In a sense, Japanese planners figured that America's technological
and organizational preeminence could be nullified by suicide pilots,
who became, in effect, early cruise missiles. A once-obsolete Zero
fighter, when piloted by a kamikaze, suddenly became as deadly as
far more expensive and sophisticated German V-1 and V-2 rockets
and much more accurate, too, since it could change course
and trajectory in mid-flight. In the right circumstances, the brain
of a man determined to die can be more effective than any computer.
Moreover, much
of Western superiority in military design and expense was invested
in protecting the attacker armor plating, parachutes, self-sealing
gas tanks, extensive training, sea and air rescue and thus
was quite unnecessary on one-way missions. In the same way, our
present-day fundamentalists discovered that it did not take much
skill to pilot even a sophisticated jet provided there was
no takeoff or landing required, and that the purpose was simply
to crash into a rather large target. Today's skyscrapers, after
all, were as prominent objectives as yesterday's fleet carriers
or battleships.
Then and now,
a man with little training powered by fanatical zeal and
hatred for the West, full of delusions of paradise, relatively young,
and recruited and trained by professional militarists could
do quite a lot of damage to initially unprepared Americans. If,
in the past, a Japanese kamikaze (who had little or no chance of
sinking an American ship in a conventional attack himself) could
raise havoc on the carrier Bunker Hill, and kill hundreds
in the process so too an otherwise impotent al Qaeda terrorist
might topple a billion-dollar building and kill thousands, thanks
to his willingness to die.
We, like our
forefathers who saw 36 ships lost and another 368 damaged
at Okinawa (the greatest single battle losses in the history of
the U.S. Navy), were stunned by the audacity and effectiveness of
the September 11 terrorists and the rumors of more to come. But
just as astounding as the initial suicide bombings off Okinawa,
and in Washington and New York, was in both cases
the swift and terrible response of the Americans.
In 1945, picket
destroyers, improved radar, increased sorties, and bombing of bases
on the mainland ensured that not a single battleship or carrier
was actually sunk. On Okinawa itself, horrific flamethrowers and
fire-spouting tanks were introduced to incinerate would-be suicidal
troops. Increased nighttime watches and strict fire control, coupled
with integrated artillery and naval gunfire, blew apart banzai
charges. The result was that upon the conclusion of the ghastly
battle of Okinawa, most veteran imperial land forces were ruined,
the last vestiges of the Japanese navy destroyed (the suicidal cruise
of the battleship Yamato being a complete failure), and the
air forces rendered nearly impotent.
Moreover, there
were reports of last-minute hesitancy and even ditching by kamikazes.
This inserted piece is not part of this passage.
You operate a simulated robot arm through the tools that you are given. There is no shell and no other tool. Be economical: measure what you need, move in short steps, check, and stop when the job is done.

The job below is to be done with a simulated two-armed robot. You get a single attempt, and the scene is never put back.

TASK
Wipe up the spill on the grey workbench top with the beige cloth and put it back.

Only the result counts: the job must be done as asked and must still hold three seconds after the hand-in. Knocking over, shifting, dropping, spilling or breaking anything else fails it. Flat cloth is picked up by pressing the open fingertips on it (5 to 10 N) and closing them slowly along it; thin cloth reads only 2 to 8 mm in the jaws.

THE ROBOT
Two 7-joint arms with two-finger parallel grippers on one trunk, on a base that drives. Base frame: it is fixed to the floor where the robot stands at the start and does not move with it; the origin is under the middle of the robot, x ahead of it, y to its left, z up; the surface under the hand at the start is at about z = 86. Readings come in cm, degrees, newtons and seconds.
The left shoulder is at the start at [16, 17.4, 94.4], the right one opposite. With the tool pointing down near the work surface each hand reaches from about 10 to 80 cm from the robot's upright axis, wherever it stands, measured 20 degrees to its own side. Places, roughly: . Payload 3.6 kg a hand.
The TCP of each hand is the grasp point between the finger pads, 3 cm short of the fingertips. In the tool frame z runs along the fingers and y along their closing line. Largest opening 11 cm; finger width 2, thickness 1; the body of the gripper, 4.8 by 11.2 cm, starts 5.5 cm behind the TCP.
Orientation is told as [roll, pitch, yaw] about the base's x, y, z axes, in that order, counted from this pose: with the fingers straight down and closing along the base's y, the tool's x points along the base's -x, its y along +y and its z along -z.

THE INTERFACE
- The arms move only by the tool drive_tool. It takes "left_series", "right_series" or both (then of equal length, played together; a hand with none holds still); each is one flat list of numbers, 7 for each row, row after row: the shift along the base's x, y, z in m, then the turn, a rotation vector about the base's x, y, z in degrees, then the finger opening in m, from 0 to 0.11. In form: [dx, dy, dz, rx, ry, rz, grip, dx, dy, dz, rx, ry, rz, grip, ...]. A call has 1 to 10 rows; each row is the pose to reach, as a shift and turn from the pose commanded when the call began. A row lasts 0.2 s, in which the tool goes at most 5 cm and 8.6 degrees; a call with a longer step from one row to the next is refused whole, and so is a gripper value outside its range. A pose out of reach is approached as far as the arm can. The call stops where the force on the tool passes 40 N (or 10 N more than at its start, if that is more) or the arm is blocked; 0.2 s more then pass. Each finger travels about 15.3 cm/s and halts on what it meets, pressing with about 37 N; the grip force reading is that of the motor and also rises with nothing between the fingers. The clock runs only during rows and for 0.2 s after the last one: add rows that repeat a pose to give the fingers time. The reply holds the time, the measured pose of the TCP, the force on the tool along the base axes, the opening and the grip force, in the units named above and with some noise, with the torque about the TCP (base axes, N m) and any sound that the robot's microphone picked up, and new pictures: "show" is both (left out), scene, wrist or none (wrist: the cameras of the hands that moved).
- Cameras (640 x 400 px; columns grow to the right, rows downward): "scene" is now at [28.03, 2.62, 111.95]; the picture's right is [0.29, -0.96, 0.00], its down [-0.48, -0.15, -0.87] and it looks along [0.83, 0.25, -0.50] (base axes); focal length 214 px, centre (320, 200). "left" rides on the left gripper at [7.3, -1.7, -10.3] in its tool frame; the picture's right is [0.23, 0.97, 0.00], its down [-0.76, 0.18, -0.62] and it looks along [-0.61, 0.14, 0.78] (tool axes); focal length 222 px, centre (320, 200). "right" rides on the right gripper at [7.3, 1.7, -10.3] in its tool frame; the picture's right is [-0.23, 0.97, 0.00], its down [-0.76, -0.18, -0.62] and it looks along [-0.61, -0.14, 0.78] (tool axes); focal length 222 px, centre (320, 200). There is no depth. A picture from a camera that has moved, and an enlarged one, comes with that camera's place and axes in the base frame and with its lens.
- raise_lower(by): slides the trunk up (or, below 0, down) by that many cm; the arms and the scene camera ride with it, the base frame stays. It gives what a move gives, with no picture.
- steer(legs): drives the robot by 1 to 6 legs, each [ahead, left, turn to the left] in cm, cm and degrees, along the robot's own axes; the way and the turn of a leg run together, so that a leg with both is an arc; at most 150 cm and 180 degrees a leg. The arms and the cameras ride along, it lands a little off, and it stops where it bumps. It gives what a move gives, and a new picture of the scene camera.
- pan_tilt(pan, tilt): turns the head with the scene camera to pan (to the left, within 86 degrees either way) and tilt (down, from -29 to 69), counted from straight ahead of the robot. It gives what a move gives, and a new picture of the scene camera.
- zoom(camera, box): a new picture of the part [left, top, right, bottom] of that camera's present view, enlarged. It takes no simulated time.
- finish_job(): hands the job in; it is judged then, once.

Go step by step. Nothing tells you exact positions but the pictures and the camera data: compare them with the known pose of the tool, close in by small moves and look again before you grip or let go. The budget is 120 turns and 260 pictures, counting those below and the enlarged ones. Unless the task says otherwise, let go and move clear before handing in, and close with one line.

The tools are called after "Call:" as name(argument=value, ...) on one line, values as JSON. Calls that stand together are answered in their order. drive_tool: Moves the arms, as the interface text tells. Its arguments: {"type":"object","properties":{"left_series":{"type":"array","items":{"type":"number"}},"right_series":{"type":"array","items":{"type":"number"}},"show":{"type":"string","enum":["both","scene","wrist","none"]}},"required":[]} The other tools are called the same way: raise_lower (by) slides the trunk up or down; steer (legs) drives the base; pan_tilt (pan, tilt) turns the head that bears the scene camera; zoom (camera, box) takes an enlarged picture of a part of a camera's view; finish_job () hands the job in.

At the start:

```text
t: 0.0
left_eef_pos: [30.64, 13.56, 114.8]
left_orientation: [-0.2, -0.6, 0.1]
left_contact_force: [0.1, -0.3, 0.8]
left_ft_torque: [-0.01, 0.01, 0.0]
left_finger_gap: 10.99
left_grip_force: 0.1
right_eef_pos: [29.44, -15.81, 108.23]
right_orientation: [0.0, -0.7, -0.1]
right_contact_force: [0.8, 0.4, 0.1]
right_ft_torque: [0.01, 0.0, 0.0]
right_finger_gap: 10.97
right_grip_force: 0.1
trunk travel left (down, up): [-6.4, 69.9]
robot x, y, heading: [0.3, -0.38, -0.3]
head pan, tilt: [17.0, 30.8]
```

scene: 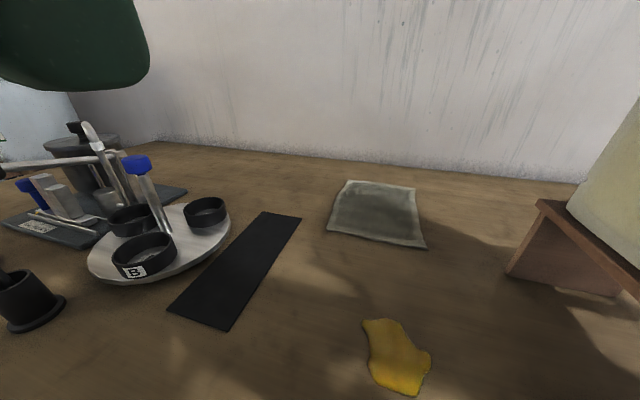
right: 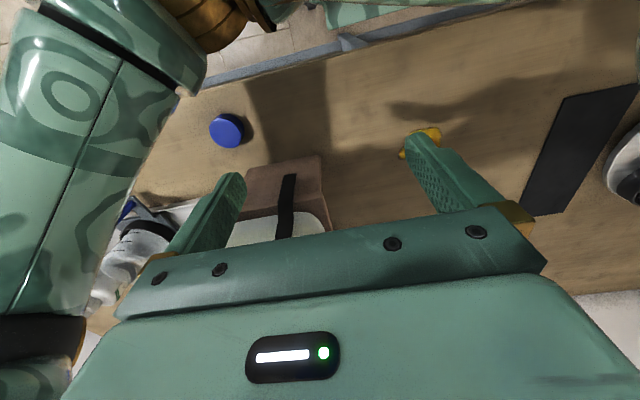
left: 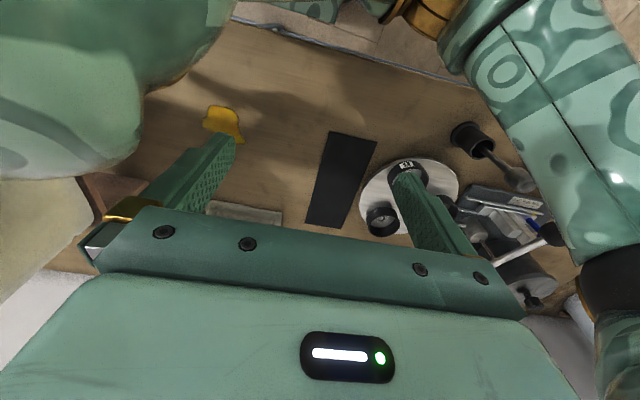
Later accounts described drunkenness and near-insurrection as pilots
had to be drafted, and were no longer solely volunteers. Much is
made of the supposed 5,000 kamikazes waiting on the mainland for
the American invasion. But more likely was that they comprised only
a few thousands, from an angry society of hundreds of millions,
willing to blow themselves up to kill Americans. We shall never
know what would have transpired had the Americans invaded Japanese
home soil. Yet for some five weeks after Okinawa, the American fleet
was in still in range of land-based enemy planes, thousands of aircraft
remained on the homeland and kamikazes attacks were rare.
After Okinawa
was declared secure on July 2, only five more suicide sorties were
reported before the surrender on August 15. Had the Japanese simply
run out of willing pilots, or were they saving their reserve kamikazes
for the final assault? America, of course, took no chances, and
prepared extraordinary measures to neutralize the kamikaze threat
during the planned invasion.
Similarly,
after this terrible past September of 2001, the West was told that
thousands of Islamic fundamentalists were ready to bomb America,
Europe, and Israel. In fact, there were only a few hundred, from
an angry society of hundreds of millions, willing to vaporize themselves
to kill Americans. Alarmists, these past few months, have recalled
the kamikazes; realists should remember how they were dealt with.
We may well have more bombings, but the attacks are finite
and the remedy proven.
III.
Lessons From the Past
In
1945, the terror of suicide brought out the greater terror of the
Western way of war. Grim Americans left Okinawa with a changed mentality
about the nature of battle itself: From then on, the fanaticism
of the human will to die would be repaid in kind by the greater
fanaticism of the industrial and technological power to live. Okinawa
taught the world that the chief horror of war is not the random
use of suicide bombers, but the fervent response they will incur
from Western industrial powers as seen at Hiroshima.
The restraint
upon Americans' singular ingenuity for making war usually rests
only with their own moral reluctance a brake that suicidal
attack seems to strip away entirely. It was not surprising, but
entirely predictable, that a nation that 60 years ago produced napalm,
flamethrowers, and eventually A-bombs to combat the
specter of thousands of suicidal warriors would retain the dark
imagination, organization, and willpower to blast apart a few hundred
suicide bombers and their enclaves of support in Afghanistan.
In this recent
war, the West's military referents for the Islamic fundamentalists
of the present have been the fanatical kamikazes of the past. This
autumn their letters were published in newspapers, and veterans
of the conflict relived the horror on television. We sensed that
kamikazes and al Qaeda terrorists alike strike at the very psyche
of the Western mind, which is repelled by the religious fanaticism,
the authoritarianism, or perhaps the despair, of such enemies
confirming that wars are sometimes not just misunderstandings over
policy, or the reckless actions of a deranged leader, but accurate
reflections of real and fundamental differences in culture and society.
Yet in precisely
the same way as kamikazes off Okinawa led to frightful measures
of mass destruction, so too jumbo jets exploding at the World Trade
Center were the logical precursors to daisy cutters and bunker busters
in Afghanistan, as an unleashed America resounded with a terrible
fury and effectiveness not seen since 1945. And it is not over yet.
A roused and angry mind at Caltech or in Silicon Valley, with a
wife, kids, dog, and house in the suburbs, can conjure up far more
lethal weapons and strategies than can any madman from the Middle
East.
There is a
lesson here that al Qaeda bombers, their leaders, and their sponsors
should ponder, as they seek to die to kill those who so desperately
wish to protect and defend and to live.